• **WRITTEN TASK**: Copy the whole passage shown, the one that starts with "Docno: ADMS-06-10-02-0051".

+++ PASSAGE SHOWN

Docno: ADMS-06-10-02-0051

Author: Dana, Francis
Recipient: Adams, John
Date: 1780-08-27

From Francis Dana

[salute] Dear Sir

I have been made very happy by the letters you forwarded to me. I presume you must have been also, by those you wou'd receive by the same hand. Pray give my regards to Mr: Guild.1 You make no mention whether you have paid Messrs: de Neufville and Son the £60 sterling agreable to our proposal, nor whether there are any vessels going from Amsterdam for Massachusetts.2 If so I shall give further orders to those Gentlemen immediately. I enclose a short memorandum of Messrs. Gardoquis draft on you.3 I carried the Drs: last draft in your favour to Mr. Grand, and desired him to carry the whole to your Credit, which was done accordingly. I yesterday waited on the Dr: to beg for myself, and very readily procured a draft in my own favour; so that you will consider the last you obtained; as appropriated solely to your use. I have th'ot it adviseable to give you this information that you may order your affairs accordingly. Please to give my love to the Children. Admiral Geary went into Port with his whole Fleet, except two, on the 18th instant. This Mr. Genet communicated to me in the time of it.4 The combined Fleet sail'd from Cadiz the 30th. ultimo and you see what has taken place on the { 93 } 9th. instant.5 Perhaps we may receive some few deductions. But it is a very happy stroke on many accounts which will be obvious to you. No news yet from our poor Country. God bless it, and soon put an end to all its distresses. I remain, Sir, with the greatest respect and most sincere friendship Yours, &c,
[signed] Fra Dana
RC (Adams Papers). This letter occupies the fourth page of a four-page document, endorsed “Mr Dana August 27th 1780.” The first three pages contain letters, neither of which are printed, from the Abbés Chalut and Arnoux of 26 Aug. and John Thaxter of 27 August. The abbés visited Thaxter on the 26th and probably left their letter with him to be sent on to JA. Since their letter filled only part of the first page, Thaxter and Dana used the remainder for their letters. The abbés' letter expressed their regret at receiving no news of JA and his sons and their hope that he would soon return to Paris. For Thaxter's letter, see note 5.

++++++
+++ SOURCE MATERIAL

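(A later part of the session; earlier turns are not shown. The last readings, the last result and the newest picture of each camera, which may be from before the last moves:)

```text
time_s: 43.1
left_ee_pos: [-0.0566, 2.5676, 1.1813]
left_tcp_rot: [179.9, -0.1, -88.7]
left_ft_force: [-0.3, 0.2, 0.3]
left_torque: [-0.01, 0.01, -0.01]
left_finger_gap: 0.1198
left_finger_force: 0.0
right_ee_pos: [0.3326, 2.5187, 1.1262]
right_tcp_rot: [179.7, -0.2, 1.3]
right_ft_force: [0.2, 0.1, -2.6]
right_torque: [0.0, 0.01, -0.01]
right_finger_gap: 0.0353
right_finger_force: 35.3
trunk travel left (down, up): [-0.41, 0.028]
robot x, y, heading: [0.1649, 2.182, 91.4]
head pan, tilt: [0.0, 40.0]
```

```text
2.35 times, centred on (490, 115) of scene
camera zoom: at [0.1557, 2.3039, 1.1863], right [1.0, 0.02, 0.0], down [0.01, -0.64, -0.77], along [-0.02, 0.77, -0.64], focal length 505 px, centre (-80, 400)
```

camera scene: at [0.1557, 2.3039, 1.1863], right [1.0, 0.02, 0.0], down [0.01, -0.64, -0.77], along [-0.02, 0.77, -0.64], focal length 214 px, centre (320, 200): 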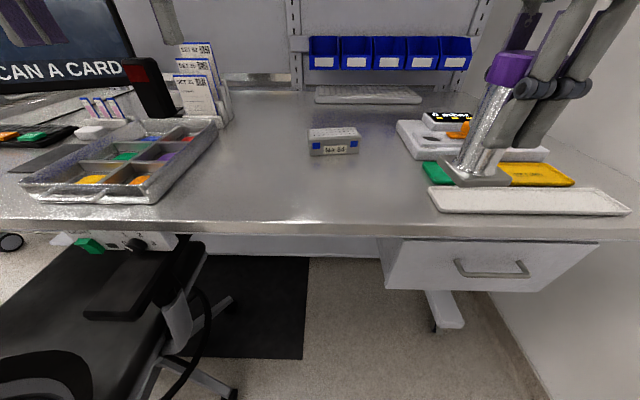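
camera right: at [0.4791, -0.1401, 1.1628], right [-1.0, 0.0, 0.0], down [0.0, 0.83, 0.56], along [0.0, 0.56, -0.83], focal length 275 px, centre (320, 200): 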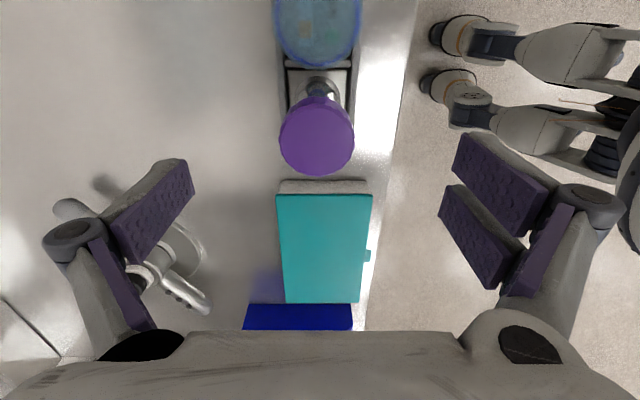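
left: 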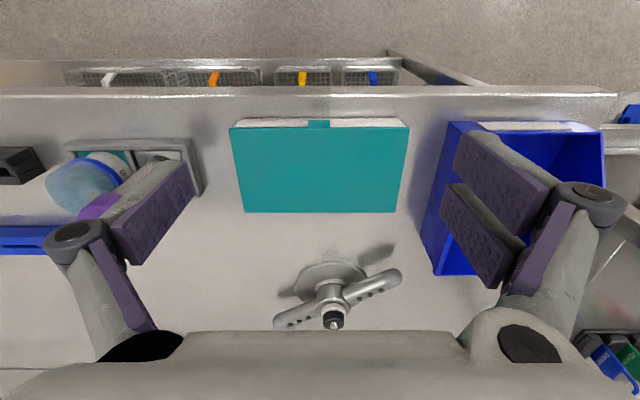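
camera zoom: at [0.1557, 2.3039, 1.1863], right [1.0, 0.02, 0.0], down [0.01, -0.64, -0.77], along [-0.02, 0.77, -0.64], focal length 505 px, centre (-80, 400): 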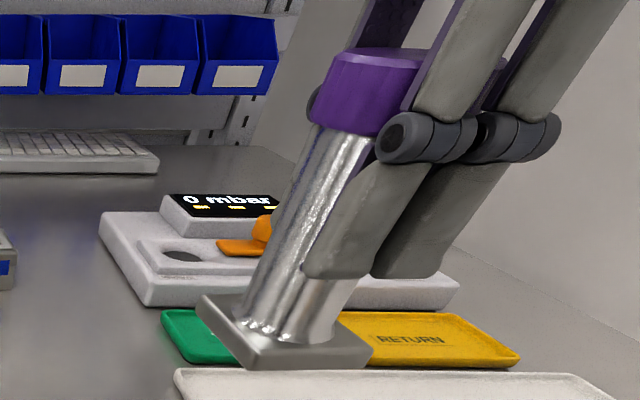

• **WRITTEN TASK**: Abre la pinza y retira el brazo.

++++++

• **ANSWER TO THE PROBLEM**:
Docno: ADMS-06-10-02-0051

Author: Dana, Francis
Recipient: Adams, John
Date: 1780-08-27

From Francis Dana

[salute] Dear Sir

I have been made very happy by the letters you forwarded to me. I presume you must have been also, by those you wou'd receive by the same hand. Pray give my regards to Mr: Guild.1 You make no mention whether you have paid Messrs: de Neufville and Son the £60 sterling agreable to our proposal, nor whether there are any vessels going from Amsterdam for Massachusetts.2 If so I shall give further orders to those Gentlemen immediately. I enclose a short memorandum of Messrs. Gardoquis draft on you.3 I carried the Drs: last draft in your favour to Mr. Grand, and desired him to carry the whole to your Credit, which was done accordingly. I yesterday waited on the Dr: to beg for myself, and very readily procured a draft in my own favour; so that you will consider the last you obtained; as appropriated solely to your use. I have th'ot it adviseable to give you this information that you may order your affairs accordingly. Please to give my love to the Children. Admiral Geary went into Port with his whole Fleet, except two, on the 18th instant. This Mr. Genet communicated to me in the time of it.4 The combined Fleet sail'd from Cadiz the 30th. ultimo and you see what has taken place on the { 93 } 9th. instant.5 Perhaps we may receive some few deductions. But it is a very happy stroke on many accounts which will be obvious to you. No news yet from our poor Country. God bless it, and soon put an end to all its distresses. I remain, Sir, with the greatest respect and most sincere friendship Yours, &c,
[signed] Fra Dana
RC (Adams Papers). This letter occupies the fourth page of a four-page document, endorsed “Mr Dana August 27th 1780.” The first three pages contain letters, neither of which are printed, from the Abbés Chalut and Arnoux of 26 Aug. and John Thaxter of 27 August. The abbés visited Thaxter on the 26th and probably left their letter with him to be sent on to JA. Since their letter filled only part of the first page, Thaxter and Dana used the remainder for their letters. The abbés' letter expressed their regret at receiving no news of JA and his sons and their hope that he would soon return to Paris. For Thaxter's letter, see note 5.